When it comes to Christmas stories, none is more ubiquitous than A Christmas Carol, which has been adapted in just about every imaginable permutation. The two most beloved are arguably the 1951 version starring Alistair Sim and the 1984 made-for-TV one with George C. Scott. According to IMDb, the first time A Christmas Carol reached the screen was in 1901. Since then, there have been countless "straight" editions, a musical with Albert Finney (1970's Scrooge), a parody with Bill Murray (1988's Scrooged), and even a loose romantic comedy adaptation earlier this year (Ghosts of Girlfriends Past). Patrick Stewart has done a fabulous one-man stage show. The Muppets have gotten into the act, as have Mickey Mouse, Mister Magoo, and The Flintstones. And dozens of TV shows have used A Christmas Carol as the skeleton for a seasonal episode. So, although Robert Zemeckis' use of motion capture may be the first to apply this technique to Scrooge and company, he has entered a very, very crowded field.
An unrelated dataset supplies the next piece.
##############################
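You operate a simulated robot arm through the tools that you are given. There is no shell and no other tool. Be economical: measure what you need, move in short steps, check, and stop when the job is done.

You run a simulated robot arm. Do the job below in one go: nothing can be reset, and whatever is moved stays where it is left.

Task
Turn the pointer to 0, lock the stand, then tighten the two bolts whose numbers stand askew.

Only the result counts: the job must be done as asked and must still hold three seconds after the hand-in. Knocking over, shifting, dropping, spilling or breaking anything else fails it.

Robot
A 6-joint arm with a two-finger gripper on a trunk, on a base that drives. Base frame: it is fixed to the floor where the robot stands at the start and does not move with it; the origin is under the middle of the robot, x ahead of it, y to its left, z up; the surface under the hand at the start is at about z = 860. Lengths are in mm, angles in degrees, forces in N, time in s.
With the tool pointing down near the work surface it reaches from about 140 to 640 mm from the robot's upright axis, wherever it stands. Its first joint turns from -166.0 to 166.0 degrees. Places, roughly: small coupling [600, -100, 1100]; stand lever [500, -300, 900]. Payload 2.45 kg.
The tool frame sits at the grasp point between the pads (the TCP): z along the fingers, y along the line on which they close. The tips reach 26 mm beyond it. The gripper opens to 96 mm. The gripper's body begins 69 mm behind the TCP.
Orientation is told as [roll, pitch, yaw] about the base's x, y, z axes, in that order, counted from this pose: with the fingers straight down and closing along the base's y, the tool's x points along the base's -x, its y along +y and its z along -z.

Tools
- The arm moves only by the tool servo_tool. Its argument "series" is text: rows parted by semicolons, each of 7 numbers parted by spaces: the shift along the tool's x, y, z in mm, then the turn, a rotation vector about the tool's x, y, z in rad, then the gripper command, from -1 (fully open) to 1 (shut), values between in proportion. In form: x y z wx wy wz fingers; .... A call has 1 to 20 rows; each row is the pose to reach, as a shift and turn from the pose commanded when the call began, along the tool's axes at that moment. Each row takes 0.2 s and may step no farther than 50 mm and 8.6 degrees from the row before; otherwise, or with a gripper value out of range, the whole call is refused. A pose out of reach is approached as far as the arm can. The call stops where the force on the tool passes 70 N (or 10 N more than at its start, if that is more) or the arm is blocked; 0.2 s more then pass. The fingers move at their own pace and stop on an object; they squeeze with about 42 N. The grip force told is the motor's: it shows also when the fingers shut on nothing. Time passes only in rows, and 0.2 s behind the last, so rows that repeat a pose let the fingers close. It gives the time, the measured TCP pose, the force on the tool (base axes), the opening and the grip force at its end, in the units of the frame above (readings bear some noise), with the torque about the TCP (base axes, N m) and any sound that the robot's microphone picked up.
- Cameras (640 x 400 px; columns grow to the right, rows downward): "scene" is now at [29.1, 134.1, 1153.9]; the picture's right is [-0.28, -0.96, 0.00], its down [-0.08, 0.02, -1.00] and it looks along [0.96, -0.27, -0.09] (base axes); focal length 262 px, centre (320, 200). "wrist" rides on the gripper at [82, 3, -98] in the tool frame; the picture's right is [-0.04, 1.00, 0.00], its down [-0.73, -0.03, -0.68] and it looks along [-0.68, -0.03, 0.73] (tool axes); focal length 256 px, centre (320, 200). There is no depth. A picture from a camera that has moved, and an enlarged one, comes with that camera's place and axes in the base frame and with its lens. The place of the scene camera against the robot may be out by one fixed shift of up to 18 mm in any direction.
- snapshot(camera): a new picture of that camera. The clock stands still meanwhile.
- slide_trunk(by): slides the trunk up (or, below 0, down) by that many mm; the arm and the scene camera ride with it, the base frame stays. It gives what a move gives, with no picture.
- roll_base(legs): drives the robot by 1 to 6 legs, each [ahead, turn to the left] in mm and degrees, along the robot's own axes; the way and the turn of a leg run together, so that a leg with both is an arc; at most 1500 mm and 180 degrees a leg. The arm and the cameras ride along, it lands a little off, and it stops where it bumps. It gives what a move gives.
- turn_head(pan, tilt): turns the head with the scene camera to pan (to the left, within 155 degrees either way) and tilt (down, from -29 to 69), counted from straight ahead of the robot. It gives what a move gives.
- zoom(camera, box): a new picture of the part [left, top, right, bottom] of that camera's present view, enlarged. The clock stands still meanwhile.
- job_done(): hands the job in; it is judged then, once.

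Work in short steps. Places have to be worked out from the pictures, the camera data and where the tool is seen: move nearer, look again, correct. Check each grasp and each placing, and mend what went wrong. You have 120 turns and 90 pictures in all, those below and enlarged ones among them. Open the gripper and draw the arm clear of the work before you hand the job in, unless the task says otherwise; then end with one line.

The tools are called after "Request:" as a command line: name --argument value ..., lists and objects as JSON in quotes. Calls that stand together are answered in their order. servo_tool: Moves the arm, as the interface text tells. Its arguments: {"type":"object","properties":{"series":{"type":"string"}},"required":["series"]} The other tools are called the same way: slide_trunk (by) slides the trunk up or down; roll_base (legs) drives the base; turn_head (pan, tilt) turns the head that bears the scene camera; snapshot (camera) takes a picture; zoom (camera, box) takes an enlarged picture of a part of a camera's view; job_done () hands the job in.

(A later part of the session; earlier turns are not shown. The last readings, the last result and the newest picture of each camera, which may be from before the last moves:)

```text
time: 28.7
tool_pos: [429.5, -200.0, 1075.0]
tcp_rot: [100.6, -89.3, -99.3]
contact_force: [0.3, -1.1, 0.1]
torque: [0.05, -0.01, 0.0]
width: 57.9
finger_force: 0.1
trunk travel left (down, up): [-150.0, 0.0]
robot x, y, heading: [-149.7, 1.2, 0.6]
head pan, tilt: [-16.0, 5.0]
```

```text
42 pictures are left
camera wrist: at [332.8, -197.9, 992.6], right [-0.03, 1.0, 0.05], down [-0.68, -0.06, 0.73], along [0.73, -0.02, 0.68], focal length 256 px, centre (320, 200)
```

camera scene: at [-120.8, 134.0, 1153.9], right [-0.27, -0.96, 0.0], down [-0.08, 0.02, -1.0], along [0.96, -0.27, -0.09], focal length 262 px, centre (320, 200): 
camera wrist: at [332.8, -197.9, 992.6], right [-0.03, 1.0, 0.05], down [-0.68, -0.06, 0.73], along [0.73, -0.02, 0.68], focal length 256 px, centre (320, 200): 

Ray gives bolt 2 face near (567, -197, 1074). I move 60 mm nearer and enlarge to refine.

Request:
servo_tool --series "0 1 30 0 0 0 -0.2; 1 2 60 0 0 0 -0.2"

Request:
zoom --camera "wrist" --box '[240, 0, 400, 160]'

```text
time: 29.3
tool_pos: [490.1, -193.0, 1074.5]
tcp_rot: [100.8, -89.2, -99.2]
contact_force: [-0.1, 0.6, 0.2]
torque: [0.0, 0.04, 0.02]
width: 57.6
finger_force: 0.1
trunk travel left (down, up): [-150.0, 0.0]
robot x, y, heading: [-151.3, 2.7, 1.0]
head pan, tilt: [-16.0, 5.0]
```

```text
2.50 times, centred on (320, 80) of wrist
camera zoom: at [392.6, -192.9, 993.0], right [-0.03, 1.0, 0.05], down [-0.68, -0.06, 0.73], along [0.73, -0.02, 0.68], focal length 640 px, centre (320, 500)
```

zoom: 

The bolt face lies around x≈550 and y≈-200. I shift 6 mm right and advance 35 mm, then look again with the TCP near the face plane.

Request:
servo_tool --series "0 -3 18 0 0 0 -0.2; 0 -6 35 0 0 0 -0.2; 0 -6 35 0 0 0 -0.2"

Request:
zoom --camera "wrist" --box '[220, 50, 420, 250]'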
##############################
For anyone who improbably doesn't know the story, here it is in a nutshell: Money lender Ebenezer Scrooge (Jim Carrey) is the most miserly of skinflints - he complains about giving his clerk, Bob Cratchit (Gary Oldman), a paid day off for Christmas. When it comes to celebrating the holiday, his one-word refrain, spoken to his nephew, Fred (Colin Firth), say it all: Humbug! One Christmas Eve, however, he receives four supernatural visitors whose goal is to affect a fundamental change in Scrooge. The first ghost is that of his old business partner, Jacob Marley (Oldman), now seven years dead. He arrives weighed down by the chains forged through long years of coldness and avarice. Next to arrive is the Ghost of Christmas Past (Carrey), who takes Scrooge on a tour of the Christmases of his youth. The Ghost of Christmas Present (Carrey) allows Scrooge to glimpse how Fred and Bob Cratchit are spending their day tomorrow. And The Ghost of Christmas Yet To Come, a voiceless specter, points a finger at a lonely tombstone in a bleak cemetery.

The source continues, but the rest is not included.